A real-world target with complicated motion imparts a time-varying Doppler frequency shift to the radar target signature. Different from the synthetic aperture radar (SAR) images [1-3], the ISAR (inverse SAR) images [4-9] can have severe image smearing problems caused by the time-varying Doppler frequency. This is because conventional ISAR imaging with the Fourier transform (FT) cannot show how frequency components vary with time. For better performance of ISAR imaging in radar target recognition, the smeared ISAR image needs to be focused by compensating for the target motion, which is also called as the ISAR motion compensation [10-14]. Recently, time-frequency transforms (TFTs) have been widely employed in order to effectively reflect the time-dependent characteristic of the Doppler frequency [15-23]. In general, there are two requirements in TFT-based ISAR image focusing. First, the selected TFT should have high time-frequency resolution, which is directly related to accurate representation of the time-dependent Doppler frequency. Second, it is imperative that the ISAR imaging procedure be computationally efficient. That is to say, the TFT operation should be fast enough to be applied in the real-time target recognition process.

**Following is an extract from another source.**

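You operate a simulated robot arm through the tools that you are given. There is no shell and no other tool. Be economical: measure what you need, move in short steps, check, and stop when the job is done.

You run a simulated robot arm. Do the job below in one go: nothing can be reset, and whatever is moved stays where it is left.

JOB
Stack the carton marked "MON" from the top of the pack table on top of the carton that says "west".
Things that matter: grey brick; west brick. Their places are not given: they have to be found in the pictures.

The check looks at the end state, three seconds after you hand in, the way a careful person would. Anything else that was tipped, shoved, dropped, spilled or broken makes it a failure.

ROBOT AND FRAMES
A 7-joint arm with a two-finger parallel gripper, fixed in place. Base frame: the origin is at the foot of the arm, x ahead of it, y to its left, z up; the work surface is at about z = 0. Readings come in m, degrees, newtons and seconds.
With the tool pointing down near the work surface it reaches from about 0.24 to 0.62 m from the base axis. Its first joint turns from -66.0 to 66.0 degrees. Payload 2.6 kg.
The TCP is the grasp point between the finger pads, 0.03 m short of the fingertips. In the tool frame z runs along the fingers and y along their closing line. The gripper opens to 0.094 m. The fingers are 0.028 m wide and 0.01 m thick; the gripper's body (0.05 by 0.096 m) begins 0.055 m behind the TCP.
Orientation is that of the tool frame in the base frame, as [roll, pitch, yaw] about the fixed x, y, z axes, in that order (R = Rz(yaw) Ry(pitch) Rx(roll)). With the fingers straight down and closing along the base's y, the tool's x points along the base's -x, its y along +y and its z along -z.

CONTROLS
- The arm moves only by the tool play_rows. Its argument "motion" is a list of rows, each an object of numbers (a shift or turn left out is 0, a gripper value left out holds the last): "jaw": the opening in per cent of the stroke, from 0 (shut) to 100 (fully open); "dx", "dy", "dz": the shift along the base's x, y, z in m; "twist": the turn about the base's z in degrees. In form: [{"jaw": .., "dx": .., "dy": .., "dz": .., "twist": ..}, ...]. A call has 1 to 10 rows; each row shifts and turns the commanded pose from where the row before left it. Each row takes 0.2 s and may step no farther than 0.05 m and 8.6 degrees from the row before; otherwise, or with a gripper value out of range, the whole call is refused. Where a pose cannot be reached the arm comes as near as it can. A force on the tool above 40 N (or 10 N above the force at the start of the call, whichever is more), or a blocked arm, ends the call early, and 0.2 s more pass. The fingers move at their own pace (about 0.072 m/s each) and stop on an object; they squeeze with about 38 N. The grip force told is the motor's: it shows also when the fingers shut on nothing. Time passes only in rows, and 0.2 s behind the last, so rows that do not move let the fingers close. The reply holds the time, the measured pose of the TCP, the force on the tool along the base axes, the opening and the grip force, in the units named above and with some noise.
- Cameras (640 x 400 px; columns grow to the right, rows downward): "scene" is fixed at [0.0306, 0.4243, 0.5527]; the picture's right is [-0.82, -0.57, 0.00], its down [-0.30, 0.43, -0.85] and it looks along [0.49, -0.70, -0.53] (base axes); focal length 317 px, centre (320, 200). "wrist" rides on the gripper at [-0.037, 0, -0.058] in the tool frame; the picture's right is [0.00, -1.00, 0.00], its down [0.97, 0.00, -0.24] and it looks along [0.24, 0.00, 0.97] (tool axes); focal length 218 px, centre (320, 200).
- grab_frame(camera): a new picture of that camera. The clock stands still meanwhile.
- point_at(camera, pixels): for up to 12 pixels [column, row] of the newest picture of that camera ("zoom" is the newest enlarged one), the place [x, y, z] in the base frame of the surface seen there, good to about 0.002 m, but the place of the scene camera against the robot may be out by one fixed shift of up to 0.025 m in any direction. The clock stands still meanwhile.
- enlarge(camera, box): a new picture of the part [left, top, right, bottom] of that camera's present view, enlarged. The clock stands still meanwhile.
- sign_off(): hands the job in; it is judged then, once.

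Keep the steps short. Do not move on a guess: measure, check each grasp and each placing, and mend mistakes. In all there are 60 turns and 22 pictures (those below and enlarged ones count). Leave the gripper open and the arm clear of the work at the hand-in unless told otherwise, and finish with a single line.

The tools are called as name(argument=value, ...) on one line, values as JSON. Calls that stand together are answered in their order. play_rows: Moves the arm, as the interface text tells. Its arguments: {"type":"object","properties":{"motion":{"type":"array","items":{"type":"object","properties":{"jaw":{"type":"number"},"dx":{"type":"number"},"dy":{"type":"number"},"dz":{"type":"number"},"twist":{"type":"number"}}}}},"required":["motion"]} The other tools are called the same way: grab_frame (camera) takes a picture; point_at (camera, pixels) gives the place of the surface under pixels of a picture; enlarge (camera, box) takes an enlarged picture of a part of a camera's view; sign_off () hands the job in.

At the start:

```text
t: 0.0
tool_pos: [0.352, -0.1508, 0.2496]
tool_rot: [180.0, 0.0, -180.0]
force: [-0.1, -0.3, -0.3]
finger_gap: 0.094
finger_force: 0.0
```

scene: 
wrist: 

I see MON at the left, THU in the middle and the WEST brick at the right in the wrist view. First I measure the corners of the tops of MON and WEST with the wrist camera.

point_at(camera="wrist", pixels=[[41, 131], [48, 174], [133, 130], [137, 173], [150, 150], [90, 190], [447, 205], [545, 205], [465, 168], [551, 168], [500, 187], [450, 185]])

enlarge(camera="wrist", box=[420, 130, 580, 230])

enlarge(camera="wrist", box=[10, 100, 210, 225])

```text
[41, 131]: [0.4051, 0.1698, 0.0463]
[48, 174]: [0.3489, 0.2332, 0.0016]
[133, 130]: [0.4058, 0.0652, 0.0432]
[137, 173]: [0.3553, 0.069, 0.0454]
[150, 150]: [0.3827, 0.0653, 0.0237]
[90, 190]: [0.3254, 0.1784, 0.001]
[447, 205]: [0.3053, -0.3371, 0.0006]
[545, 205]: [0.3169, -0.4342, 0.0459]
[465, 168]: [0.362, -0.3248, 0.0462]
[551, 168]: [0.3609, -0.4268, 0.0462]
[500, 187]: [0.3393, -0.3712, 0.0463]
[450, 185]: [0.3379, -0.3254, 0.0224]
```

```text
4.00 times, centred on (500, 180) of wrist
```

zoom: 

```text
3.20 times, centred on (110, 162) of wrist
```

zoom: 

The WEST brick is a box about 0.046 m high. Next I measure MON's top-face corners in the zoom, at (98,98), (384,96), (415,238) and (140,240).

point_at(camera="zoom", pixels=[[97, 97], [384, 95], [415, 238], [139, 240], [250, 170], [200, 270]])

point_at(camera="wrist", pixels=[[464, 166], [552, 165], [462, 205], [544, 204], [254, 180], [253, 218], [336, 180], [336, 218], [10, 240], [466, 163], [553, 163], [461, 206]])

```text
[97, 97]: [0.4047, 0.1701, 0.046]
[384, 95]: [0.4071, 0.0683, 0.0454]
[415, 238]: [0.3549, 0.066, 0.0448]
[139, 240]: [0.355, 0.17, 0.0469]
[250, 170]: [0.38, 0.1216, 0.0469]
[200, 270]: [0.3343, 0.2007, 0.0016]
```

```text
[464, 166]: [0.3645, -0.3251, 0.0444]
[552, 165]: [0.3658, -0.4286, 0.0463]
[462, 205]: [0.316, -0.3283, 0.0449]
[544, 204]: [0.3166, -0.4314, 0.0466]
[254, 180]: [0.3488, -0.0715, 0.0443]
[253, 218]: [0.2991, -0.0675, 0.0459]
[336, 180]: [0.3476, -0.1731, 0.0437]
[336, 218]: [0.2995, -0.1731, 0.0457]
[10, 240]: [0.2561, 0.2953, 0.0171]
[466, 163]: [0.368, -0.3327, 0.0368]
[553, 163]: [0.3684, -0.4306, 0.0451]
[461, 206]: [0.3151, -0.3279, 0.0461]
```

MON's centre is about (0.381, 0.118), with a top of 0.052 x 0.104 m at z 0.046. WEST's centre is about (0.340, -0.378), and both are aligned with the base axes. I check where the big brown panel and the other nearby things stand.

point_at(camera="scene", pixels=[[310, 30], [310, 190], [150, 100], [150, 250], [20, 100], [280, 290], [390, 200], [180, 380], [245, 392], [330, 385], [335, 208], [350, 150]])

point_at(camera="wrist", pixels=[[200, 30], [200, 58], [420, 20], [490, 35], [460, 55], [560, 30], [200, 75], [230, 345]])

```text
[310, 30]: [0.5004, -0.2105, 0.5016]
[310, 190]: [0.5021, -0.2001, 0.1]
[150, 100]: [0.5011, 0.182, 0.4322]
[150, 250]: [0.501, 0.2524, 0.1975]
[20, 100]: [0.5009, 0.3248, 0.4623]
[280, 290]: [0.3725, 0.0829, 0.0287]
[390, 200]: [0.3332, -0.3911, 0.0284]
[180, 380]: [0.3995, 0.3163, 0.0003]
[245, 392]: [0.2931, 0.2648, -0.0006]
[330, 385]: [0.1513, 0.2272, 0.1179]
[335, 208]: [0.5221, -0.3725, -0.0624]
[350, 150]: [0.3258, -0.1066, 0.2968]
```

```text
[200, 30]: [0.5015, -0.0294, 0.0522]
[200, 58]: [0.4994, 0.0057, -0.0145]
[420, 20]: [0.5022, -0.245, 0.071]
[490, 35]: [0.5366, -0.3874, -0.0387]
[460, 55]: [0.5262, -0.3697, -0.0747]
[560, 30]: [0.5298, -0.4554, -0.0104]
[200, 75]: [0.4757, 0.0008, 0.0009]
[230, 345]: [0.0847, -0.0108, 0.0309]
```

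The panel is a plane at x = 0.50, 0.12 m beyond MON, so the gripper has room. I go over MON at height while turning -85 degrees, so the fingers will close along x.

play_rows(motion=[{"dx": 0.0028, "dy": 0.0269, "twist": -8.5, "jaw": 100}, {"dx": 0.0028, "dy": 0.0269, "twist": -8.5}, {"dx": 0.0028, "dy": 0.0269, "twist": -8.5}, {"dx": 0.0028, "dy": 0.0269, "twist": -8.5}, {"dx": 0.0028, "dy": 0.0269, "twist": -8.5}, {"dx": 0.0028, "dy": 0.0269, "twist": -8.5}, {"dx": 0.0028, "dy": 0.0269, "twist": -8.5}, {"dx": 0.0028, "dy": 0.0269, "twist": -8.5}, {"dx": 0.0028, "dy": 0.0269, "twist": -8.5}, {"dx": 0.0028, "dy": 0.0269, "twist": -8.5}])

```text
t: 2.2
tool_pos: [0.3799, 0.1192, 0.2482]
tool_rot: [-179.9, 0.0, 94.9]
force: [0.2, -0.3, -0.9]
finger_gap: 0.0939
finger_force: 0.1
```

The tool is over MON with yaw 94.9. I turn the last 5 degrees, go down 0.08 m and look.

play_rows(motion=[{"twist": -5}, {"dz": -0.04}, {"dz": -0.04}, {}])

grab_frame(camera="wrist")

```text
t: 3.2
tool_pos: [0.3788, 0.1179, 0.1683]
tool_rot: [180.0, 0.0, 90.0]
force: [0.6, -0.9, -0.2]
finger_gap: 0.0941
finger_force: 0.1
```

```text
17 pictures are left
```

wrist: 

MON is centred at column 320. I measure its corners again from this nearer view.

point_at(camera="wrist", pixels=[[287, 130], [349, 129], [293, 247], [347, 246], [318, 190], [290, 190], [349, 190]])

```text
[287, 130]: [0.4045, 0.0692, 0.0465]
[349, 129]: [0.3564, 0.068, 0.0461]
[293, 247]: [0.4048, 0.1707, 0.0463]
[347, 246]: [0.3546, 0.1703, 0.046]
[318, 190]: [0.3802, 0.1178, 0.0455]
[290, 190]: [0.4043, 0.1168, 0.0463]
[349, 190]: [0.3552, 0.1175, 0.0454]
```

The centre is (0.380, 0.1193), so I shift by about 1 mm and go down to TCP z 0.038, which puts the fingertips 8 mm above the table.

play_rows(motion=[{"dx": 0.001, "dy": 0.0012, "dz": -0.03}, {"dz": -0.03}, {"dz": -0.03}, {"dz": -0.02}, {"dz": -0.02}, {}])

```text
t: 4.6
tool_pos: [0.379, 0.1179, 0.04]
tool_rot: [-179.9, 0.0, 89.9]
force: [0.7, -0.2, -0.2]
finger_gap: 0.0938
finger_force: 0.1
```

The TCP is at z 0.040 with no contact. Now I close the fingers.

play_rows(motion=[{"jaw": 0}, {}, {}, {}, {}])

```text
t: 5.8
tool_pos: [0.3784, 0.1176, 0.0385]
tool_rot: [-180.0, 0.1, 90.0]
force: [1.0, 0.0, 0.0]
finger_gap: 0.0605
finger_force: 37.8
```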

Since Chen et al. first introduced the concept of TFT-based radar imaging [15,16], various time-frequency transforms have been developed for ISAR applications. Linear TFTs, such as the short-time Fourier transform (STFT) and the wavelet transform (WT) are well-known methods and are conceptually simple to implement [8-10]. Despite their operational simplicity, the resolution limitation always arises from the window-induced Heisenberg-Gabor limit. For more enhanced focusing performance, bilinear TFTs [16, 19, 20] and adaptive TFTs with optimization methods [21-23] were subsequently proposed. Although they significantly improved the image smearing problem, these methods were still restrictive in real-time signal processing because of their computational burden. Thus, recently developed methods [24, 25] have concentrated on achieving both accuracy and efficiency in ISAR image focusing.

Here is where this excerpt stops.